#### Problem statement:
Make a faithful copy of the excerpted text.

#### Material provided:
----

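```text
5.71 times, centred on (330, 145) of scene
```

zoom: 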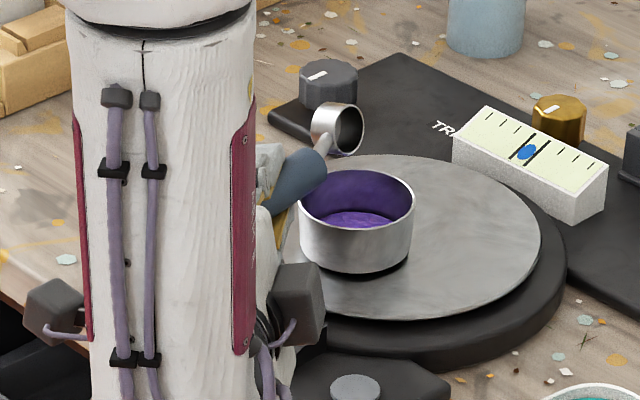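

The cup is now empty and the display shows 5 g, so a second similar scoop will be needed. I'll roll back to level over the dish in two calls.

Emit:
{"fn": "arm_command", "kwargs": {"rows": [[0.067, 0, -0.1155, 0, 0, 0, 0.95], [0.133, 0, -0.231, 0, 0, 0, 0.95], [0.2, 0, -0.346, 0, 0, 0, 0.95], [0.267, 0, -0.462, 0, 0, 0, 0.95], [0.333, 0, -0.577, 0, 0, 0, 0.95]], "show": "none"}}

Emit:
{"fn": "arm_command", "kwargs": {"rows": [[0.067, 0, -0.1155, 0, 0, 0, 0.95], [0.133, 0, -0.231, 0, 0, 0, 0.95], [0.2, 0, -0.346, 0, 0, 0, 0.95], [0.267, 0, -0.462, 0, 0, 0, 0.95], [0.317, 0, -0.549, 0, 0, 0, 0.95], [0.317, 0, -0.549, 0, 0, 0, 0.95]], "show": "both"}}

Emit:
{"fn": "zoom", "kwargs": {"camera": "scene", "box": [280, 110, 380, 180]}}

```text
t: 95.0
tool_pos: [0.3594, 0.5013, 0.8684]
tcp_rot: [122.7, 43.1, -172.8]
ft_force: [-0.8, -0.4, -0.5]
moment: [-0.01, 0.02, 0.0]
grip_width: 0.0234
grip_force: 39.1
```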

----

#### Excerpted text:

Check these growth rates I pulled from the latest data, and compare to the US’s pathetic numbers: Malaysia and Malawi: 7.1%; Nicaragua: 7.6%; Dominican Republic 7.8%; Sri Lanka: 8.0%; Uruguay, Uzbekistan, Brazil, and Peru: 8.5%; India: 8.8%; Turkey and Turkmenistan: 9%; China: 10%; Singapore and Paraguay: 14.9%.
Then there’s the measure of the credit-default swap rating, which is a kind of insurance against default. The French rate is higher than Brazilian, Peruvian and Colombian debt. In the last 10 years, the stock markets of those Latin American countries far outperformed European stock markets. Also, many emerging economies are just better managed than the heavily bureaucratized, debt-laden economic landscape of the US and Europe. As for consumption, emerging markets have already surpassed the United States.
“These trends,” writes Mayer, “will become more pronounced over time. The creation of new markets, the influx of hundreds of millions of people who will want cellphones and air conditioners and water filters, who will want to eat a more varied diet of meats and fruits and vegetables, among many other things, will have a tremendous impact on world markets.”

----

#### Response to this exercise:
Check these growth rates I pulled from the latest data, and compare to the US’s pathetic numbers: Malaysia and Malawi: 7.1%; Nicaragua: 7.6%; Dominican Republic 7.8%; Sri Lanka: 8.0%; Uruguay, Uzbekistan, Brazil, and Peru: 8.5%; India: 8.8%; Turkey and Turkmenistan: 9%; China: 10%; Singapore and Paraguay: 14.9%.
Then there’s the measure of the credit-default swap rating, which is a kind of insurance against default. The French rate is higher than Brazilian, Peruvian and Colombian debt. In the last 10 years, the stock markets of those Latin American countries far outperformed European stock markets. Also, many emerging economies are just better managed than the heavily bureaucratized, debt-laden economic landscape of the US and Europe. As for consumption, emerging markets have already surpassed the United States.
“These trends,” writes Mayer, “will become more pronounced over time. The creation of new markets, the influx of hundreds of millions of people who will want cellphones and air conditioners and water filters, who will want to eat a more varied diet of meats and fruits and vegetables, among many other things, will have a tremendous impact on world markets.”